The framers expected that contested constitutional questions would be settled by the bisectional coalitions they anticipated would be elected.... The framers never considered [that]... the letter of the constitutional rules [might subvert]... the bisectional contitutional purposes underlying those rules.... [The] real debgate [in the 1850s] was whether the original constitutional commitment to bisectionalism should be modified or abandoned.... In Dred Scott the Supreme Court fostered sectional moderation by replacing the original Constitution's failing political protections for slavery with legally enforceable protections acceptable to Jacksonians.... Republicans[']... refusal to acknowledge the constitutional commitment to bisectionalism... [was] a de facto renunciation of the original constitutional understanding that slavery would never be left to the mercy of Northern majorities.... Taney was more faithful to the original Constitution [than Lincoln] when [Taney] championed policies that could be supported by Jacksonians throughout the nation...
But there is an alternative, a more conventional story: that at the original Constitutional Moment slaveholders were betting that their power would increase over time (hence the Constitution was worth ratifying even though it did not include unneeded long-run explicit protections of slavery) and those who wanted to preserve the possibility of future abolition were betting that slaveholders' power would diminish over time (hence the Constitution was worth ratifying as long as it did include dangerous long-run explicit protections of slavery). According to this more conventional story, the abolitionists won their bet and the slaveholders lost theirs. According to this more conventional story, there was nothing in the Constitution that said that slaveholders got a "do over" if they lost their bet. In this story, Roger B. Taney's little Constitutional Moment in Dred Scott was illegitimate: an effective amendment of the Constitution that did not have the overwhelming support that whatever your theory may be of "Constitutional Moments" requires.

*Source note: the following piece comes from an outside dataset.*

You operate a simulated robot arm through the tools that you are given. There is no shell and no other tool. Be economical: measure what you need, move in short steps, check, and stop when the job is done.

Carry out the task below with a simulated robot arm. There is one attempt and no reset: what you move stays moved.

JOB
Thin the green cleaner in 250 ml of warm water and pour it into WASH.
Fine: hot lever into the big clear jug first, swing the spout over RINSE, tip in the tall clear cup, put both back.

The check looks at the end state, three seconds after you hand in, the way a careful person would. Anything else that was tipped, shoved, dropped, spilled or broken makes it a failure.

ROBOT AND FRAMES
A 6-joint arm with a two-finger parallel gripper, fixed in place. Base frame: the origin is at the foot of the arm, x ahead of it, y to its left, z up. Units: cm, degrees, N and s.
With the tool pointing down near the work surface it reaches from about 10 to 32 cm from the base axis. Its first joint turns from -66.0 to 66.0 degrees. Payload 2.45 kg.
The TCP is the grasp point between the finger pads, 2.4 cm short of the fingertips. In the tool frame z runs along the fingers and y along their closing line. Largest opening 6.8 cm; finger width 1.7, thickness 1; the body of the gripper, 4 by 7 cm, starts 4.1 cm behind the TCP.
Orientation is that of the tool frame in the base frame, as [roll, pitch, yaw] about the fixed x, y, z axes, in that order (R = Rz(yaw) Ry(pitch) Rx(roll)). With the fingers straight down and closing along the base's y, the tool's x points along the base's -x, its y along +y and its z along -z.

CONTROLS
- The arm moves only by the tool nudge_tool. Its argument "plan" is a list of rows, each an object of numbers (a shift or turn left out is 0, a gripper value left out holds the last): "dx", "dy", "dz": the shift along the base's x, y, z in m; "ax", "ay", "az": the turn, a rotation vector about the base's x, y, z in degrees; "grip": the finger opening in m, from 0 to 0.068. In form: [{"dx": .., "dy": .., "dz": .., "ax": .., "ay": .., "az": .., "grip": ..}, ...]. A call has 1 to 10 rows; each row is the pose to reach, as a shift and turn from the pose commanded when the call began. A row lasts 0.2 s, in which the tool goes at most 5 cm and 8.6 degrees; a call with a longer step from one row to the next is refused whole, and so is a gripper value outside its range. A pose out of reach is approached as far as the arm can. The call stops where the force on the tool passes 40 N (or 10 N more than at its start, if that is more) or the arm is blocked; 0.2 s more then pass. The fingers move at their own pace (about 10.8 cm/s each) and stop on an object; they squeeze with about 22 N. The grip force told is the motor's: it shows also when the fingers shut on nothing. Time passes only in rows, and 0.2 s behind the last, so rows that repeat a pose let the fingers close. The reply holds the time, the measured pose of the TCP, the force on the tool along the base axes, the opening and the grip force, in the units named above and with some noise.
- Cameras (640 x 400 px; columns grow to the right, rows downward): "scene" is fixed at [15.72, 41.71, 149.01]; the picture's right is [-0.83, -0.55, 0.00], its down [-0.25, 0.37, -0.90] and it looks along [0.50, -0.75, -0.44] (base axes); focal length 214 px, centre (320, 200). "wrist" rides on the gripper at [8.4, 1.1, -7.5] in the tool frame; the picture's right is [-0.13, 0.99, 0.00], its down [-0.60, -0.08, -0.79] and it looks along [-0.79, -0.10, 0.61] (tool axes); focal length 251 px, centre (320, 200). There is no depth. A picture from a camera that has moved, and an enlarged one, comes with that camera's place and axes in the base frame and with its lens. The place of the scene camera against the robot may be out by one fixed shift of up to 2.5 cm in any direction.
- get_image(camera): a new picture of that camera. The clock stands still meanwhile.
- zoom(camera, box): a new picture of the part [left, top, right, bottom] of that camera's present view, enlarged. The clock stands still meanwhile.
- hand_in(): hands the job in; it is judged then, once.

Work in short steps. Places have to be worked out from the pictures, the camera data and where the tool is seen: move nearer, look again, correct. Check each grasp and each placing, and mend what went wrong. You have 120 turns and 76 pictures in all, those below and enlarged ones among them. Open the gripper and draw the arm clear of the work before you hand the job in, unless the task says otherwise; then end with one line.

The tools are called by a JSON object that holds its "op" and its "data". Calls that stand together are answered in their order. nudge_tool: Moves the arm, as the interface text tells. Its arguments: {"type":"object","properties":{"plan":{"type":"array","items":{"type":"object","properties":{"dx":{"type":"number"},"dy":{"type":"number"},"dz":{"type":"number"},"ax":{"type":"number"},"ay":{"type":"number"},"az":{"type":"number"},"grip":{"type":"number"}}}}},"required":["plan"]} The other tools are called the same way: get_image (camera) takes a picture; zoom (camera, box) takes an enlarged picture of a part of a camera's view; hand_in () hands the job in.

This more conventional story seems much stronger to me than Graber's story. At least, I didn't find anything in Graber's book that seemed inconsistent with it. And on p. 101 ff, Graber appears to sound a lot like this alternative, more conventional story--the story not of a bedrock constitutional principle of concurrent majorities but of different expectations about what the future was likely to hold:
The framers thought it "wrong to admit in the Constitution the idea that there could be property in men."... Slavery was [thus] protected by political arrangements.... [F]ramers... assumed that population increases would be greatest in the South and Southwest... [and] guarantee to the slave states the control of the House of Representatives and the executive branch necessary to secure slaveholding interests.... [T]he framers self-consciously rejected more explicit textual restraints on federal power over slavery... opposed Roger Sherman's proposal... that "no state shall without its consent be affected in its internal police."... [I]n the bill of RIghts, no slave state's representative demanded a ban on federal laws interfering with slavery....
The confidence with which the most fervent supporters of human bondage believed population was flowing southward explains their willingness to accept a mere twenty-year moratorium on federal laws banning the international slave trade.... Federalists in some Northern states and in Virginia declared that this clause [allowing the Congress to prohibit slave imports in 1808 and thereafter] doomed slavery, which required continuous importation.... Deep South representatives expected their political strength in 1808 would render unnecessary the legal protection for slavery demanded in 1787....
Certainly John C. Calhoun did not believe that the 1787 Constitution enacted his principle of "concurrent majorities." He thought that the principle of concurrent majorities was wise. He believed that it was probably necessary if the United States were to survive. He believed that the framers had made a mistake by not incorporating it--perhaps through a two-person presidency. But he was very clear in his Discourse that he did not believe that it was a bedrock principle of the pre-Civil War Constitution: he believed that the Constitution ought to be amended to enact it.
Mark Graber, in his assertion that Calhoun's concurrent majority principle--"bisectional coalitions" he calls it--was bedrock in the pre-Civil War Constitution has managed to get himself to the right of John C. Calhoun. Whenever any modern academic gets himself to the right of John C. Calhoun, it is time to check your wallet and count the spoons. Nice try.
What was really going on? Those who set up our original Constitution had lots of hopes. To create a fit instrument of government for the advance of human liberty was one. To avoid sectional strife was a second. There were a lot of others. Lots of unexpected things happened between 1787 and 1860 that caused Constitutional history to flow in unforeseen channels. Let me list four:
- Many more people than expected voted with their feet for the institutions of the free-soil North than of the slave-soil South.
- The coming of the cotton gin and the British industrial revolution greatly raised the value of American slaves and thus greatly increased the attachment of slaveholders to their Peculiar Institution: Thomas Jefferson wanted to emancipate his slaves; Jefferson Davis did not.
- The existence of a written Constitution and the structure of the Supreme Court, coupled with the difficulties of formal amendment, created a situation in which by far the easiest way to amend the Constitution is to choose five justices who then have a Constitutional Moment.
- Even after the abolition of the international slave trade in 1808, the slave population of the United States continued to increase as births to slave women outnumbered deaths, manumissions, and runaways--something few if any expected beforehand, as history teaches that slave populations do not maintain themselves.
Each of these caused American constitutional history to flow in different channels than the framers of 1787 had expected, and presumably called for some adjustment to bring the Constitution back to its intended order and purposes. So what are the principles to guide that adjustment? Which of these hopes were the bedrock principles that determine the Constitution's intended order and purposes? There is only one paragraph that tells us:
We the people of the United States, in order to form a more perfect union, establish justice, insure domestic tranquility, provide for the common defense, promote the general welfare, and secure the blessings of liberty to ourselves and our posterity, do ordain and establish this Constitution for the United States of America.
I read this paragraph and see "secure the blessings of liberty to ourselves and our posterity" as having pride of place. Abe Lincoln thought so too. Mark Graber and Roger B. Taney have a different view. I'm happy where I am.